[YOUR OBJECTIVE]: Repeat the span of the source whose first words are "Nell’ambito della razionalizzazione" and whose last words are "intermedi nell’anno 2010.".

>> start SOURCE

Consiglio di Stato
sezione IV
ordinanza 4 giugno 2015, n. 2756
REPUBBLICA ITALIANA
IL CONSIGLIO DI STATO
IN SEDE GIURISDIZIONALE
SEZIONE QUARTA
ha pronunciato la presente
ORDINANZA
sul ricorso numero di registro generale 1046 del 2014, proposto da:
Ca. in proprio quale iscritto alla Cnpadc, An.Wa., quale iscritto alla Cnpadc, rappresentati e difesi dall’avv. Ar.Po., con domicilio eletto presso Ar.Po. in Roma, via (…);
contro
Ministero dell’Economia e delle Finanze, Ministero del Lavoro e delle Politiche Sociali, rappresentati e difesi per legge dall’Avvocatura gen. dello Stato, domiciliata in Roma, via (…);
per la riforma
della sentenza del T.A.R. LAZIO – ROMA: SEZIONE III n. 06103/2013, resa tra le parti, concernente bilancio di previsione per l’esercizio 2013 – riduzione della spesa consumi intermedi e per acquisto di mobili ed arredi.
Visti il ricorso in appello e i relativi allegati;
Visti gli atti di costituzione in giudizio di Ministero dell’Economia e delle Finanze e di Ministero del Lavoro e delle Politiche Sociali;
Viste le memorie difensive;
Visti tutti gli atti della causa;
Relatore nell’udienza pubblica del giorno 27 gennaio 2015 il Cons. Oberdan Forlenza e uditi per le parti gli avvocati Ar.Po. ed altri;
1. Con l’appello in esame, la Ca. e gli altri soggetti indicati in epigrafe impugnano la sentenza 18 giugno 2013 n. 6103, con la quale il TAR per il Lazio, sez. III, ha rigettato il ricorso proposto avverso i provvedimenti applicativi dell’art. 8 del d.l. 6 luglio 2012 n. 95, conv. in l. 7 agosto 2012 n.135.
Nell’ambito della razionalizzazione e riduzione della spesa pubblica, il decreto legge ora citato ha esteso “agli enti e agli organismi anche costituiti in forma societaria, dotati di autonomia finanziaria, che non ricevono trasferimenti dal bilancio dello Stato” gli obiettivi di contenimento della finanza pubblica con una serie di prescrizioni che indicano le finalità da raggiungere e i risparmi di spesa. Tra queste, l’art. 8, comma 3, dispone che detti enti provvedano ad una riduzione della spesa in misura pari al 5 per cento nell’anno 2012 e al 10 per cento a decorrere dall’anno 2013 della spesa sostenuta per consumi intermedi nell’anno 2010.

>> end SOURCE
>> start DATASET RECORDS

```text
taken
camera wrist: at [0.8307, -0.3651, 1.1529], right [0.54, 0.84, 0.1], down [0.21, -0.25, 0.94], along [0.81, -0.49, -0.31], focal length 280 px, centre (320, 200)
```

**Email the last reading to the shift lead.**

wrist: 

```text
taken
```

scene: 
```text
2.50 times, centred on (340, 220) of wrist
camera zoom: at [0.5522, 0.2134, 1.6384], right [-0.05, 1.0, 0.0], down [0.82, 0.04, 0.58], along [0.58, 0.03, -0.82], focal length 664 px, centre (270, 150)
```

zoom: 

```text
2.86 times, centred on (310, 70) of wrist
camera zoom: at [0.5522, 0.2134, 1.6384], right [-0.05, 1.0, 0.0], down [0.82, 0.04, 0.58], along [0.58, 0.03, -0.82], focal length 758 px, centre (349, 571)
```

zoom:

>> end DATASET RECORDS

[OUTPUT FOR THIS TASK]:
Nell’ambito della razionalizzazione e riduzione della spesa pubblica, il decreto legge ora citato ha esteso “agli enti e agli organismi anche costituiti in forma societaria, dotati di autonomia finanziaria, che non ricevono trasferimenti dal bilancio dello Stato” gli obiettivi di contenimento della finanza pubblica con una serie di prescrizioni che indicano le finalità da raggiungere e i risparmi di spesa. Tra queste, l’art. 8, comma 3, dispone che detti enti provvedano ad una riduzione della spesa in misura pari al 5 per cento nell’anno 2012 e al 10 per cento a decorrere dall’anno 2013 della spesa sostenuta per consumi intermedi nell’anno 2010.